A second challenge that most franchisees will face is learning about your industry. In my case this means being across industry trends; having a deep understanding of what will sell (and how much) and what will not; learning about how you can negotiate the best deals in buying; understanding how to sell what you have; and learning how to inculcate world-best standards of customer service into every transaction.
A lot of my colleagues will say that a third major challenge in this industry is competitor discounting. My reaction to this is that if you want to complain about competition, sell coffee – there are around 40 coffee outlets in our centre, but only four places that sell books!
Has becoming a franchisee changed your life, if so how?
I would have to say that franchising has changed my life. Franchising is something more than retailing – in my case it is also about representing a national brand that has been operating for 135 years. It sounds a bit trite, but when you operate a Dymocks, people will have high standards which they expect of you, and which you are, quite literally obliged to meet.
On the other side, customers come to Dymocks and they are able to be provided with a range of books and a service standard which is unlikely to be replicated anywhere else in the world. So, in short, it’s about seeking and reaching the highest standards; never being satisfied; and always seeking to provide that level of customer service which the customer will regard as extraordinary.
Franchising also changed my life in that this is the first time I’ve ever worked for myself, and you quickly realise how important total commitment is. I remember my son commenting, ‘you’ll understand about franchising when you love this place so much that you are tempted to sleep here!’
What marketing/promotional tools do you use to grow your franchise?
Marketing changes. When I first started in business I spent an extraordinary amount of money in radio advertising telling the public that we were here; telling them about the (fantastic) product we had; and telling them that it was a family owned and operated business. At the time, that was the right strategy.
This was supported by a fantastic marketing team at Dymocks Head Office, for whom nothing was too much trouble. They have gone out of their way to provide the tools for me to market my business – and that doesn’t happen everywhere. In many places, you just take what you get!
Nowadays we use a range of other tools from events to electronic media, social networking, visual marketing and most important fantastic customer service.
What differentiates your franchise from the competition?

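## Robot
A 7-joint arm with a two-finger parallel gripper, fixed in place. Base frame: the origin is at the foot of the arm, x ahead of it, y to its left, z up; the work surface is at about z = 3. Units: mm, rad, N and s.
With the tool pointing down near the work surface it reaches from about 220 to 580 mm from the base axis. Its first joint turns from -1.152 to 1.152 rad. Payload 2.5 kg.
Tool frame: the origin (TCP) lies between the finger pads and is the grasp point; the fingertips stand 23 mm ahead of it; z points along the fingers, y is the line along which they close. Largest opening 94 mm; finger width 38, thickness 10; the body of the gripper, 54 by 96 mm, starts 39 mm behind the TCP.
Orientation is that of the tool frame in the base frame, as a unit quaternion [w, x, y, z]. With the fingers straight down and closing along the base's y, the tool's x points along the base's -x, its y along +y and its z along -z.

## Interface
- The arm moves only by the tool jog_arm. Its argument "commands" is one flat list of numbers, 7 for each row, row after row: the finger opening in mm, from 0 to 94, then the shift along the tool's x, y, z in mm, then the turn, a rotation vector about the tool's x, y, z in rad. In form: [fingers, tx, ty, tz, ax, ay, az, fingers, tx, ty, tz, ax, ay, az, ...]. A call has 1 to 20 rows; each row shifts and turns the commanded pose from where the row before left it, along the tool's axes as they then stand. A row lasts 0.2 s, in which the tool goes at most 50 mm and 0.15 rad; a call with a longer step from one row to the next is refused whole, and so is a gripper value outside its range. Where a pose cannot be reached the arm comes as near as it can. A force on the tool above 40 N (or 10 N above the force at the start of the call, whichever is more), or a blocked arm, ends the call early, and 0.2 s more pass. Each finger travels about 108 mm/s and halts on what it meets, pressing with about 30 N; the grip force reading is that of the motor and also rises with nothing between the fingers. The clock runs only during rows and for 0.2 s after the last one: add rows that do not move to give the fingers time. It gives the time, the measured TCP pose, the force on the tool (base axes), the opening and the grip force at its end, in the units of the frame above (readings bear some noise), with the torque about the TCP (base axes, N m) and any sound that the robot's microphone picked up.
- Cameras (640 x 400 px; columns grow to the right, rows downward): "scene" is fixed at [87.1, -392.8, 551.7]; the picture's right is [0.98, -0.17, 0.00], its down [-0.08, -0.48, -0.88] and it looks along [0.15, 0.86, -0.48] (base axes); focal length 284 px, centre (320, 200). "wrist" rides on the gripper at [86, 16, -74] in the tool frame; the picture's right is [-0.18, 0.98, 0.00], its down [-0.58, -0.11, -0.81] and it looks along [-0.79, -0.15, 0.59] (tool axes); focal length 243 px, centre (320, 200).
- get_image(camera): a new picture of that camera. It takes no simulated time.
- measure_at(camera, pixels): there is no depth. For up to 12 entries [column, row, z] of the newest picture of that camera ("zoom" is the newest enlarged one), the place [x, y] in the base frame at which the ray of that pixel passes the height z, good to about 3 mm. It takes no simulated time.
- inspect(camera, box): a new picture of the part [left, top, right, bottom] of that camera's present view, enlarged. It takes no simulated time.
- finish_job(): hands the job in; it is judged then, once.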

Sometimes when the Dymocks support team walk into our store I am sure they think it is slightly to the ‘left’ of a standard Dymocks. No matter what your franchise, I believe you need to personalise and differentiate it. Our store is differentiated by stock density and quantity; visual merchandising; and hopefully most importantly by an exceptional customer service team.
In your opinion, what makes a successful franchisee?
In my old world, I used to say you would rarely see a good school without a good principal. So it is in business. Without a quality leader, the business will falter. The franchisee needs to have a complete understanding of the business, and that begins with knowing first ‘who you are’. For example, what is it that you are passionate about; what are the unalienable ‘tight properties’ of the business? What impression is it that you want every customer to leave the store with? What are the qualities your staff need to embody every minute of every day? What values do you have that will permeate every interaction with staff and every transaction?
After this, franchising is hard work. I rarely met a franchisee who did not do the hours in his business. When you walk into the centre at 6.30 am you will meet business owners and early shift workers. Franchising isn’t about rising at 9 and playing golf two afternoons a week. It is, certainly in start-up, MORE than a full time job.
Your franchise will also be successful if you employ the right people. At one time or another, every person in your business will represent you, and your business will be judged as such. If you employ clock watchers, or glum faced people, or people who struggle to function happily in a team, you are destined to fail. Recruitment is critical. It should be done strategically and carefully.
Successful business is also about attention to detail. Just as the first rule you tell a learner driver is, ‘Always give yourself an ‘out,’ so it is in business. You need to operate strategically so there are as few surprises as possible and so that when the difficulties emerge, you are prepared for them.
What advice would you give to someone thinking of buying their first franchise?
The first thing I’d say is that you should make sure that you do not enter a franchise under-capitalised. Most businesses that go under do not fail because they are inherently unprofitable; they die because of cash flow. The nature of business is that you need reserves, because the equations of business do not always operate on time. For example, your creditors will demand immediate payment according to their terms, but sometimes your debtors will be tardy in their payments. Thus you need to ensure that you do not operate on the very edge, or you are certain to succumb.
The second piece of advice is that you should do all of your negotiating as hard as you can before you sign the franchise agreement or the lease. Once they are signed, they are usually set in concrete and difficult, sometime impossible to change. Do your homework carefully; estimate turnover and income at very low levels for these purposes, and negotiate your payments accordingly.
Thirdly, if you can, involve your family in the business. They will have the highest levels of commitment (because they have the most to lose) and you may get better value out of the hours (and extra commitment) that they contribute.
Fourthly, understand that operating a successful franchise is very much about relationships. If you are looking for a place to throw your weight around and postulate on how important you are, if it’s all about your ego, franchising is not for you. Your most important skills will be the ability to listen; to empathise; to care for others and to work as part of a team.
Fifthly, if you want to grow your business and be successful, my advice is to never be satisfied; never be complacent; and never think that you are ‘there’ and that you have achieved your goals. Successful franchisees always question; always seeking a better and more profitable equation.
Finally, if you are thinking about buying a franchise, never forget that it’s important to have a bit of fun in your life. If what you’re considering seems drab and boring – don’t even consider it. If what you’re planning excites you and you know you’ll enjoy it, then, after doing all the preliminary work, take the leap. For the right people, and I’m one of them, franchising can be highly rewarding.
What are your plans for the future?
I intend to build this business as much asI can and look towards what else I can achieve. I intend to expand my leadership consulting business, providing advice to business and industry.
Would you do it again?
Definitely, although with the wisdom of hindsight, I’d do a few things differently. I’d have to say though, it’s been one of the most rewarding experiences of my life.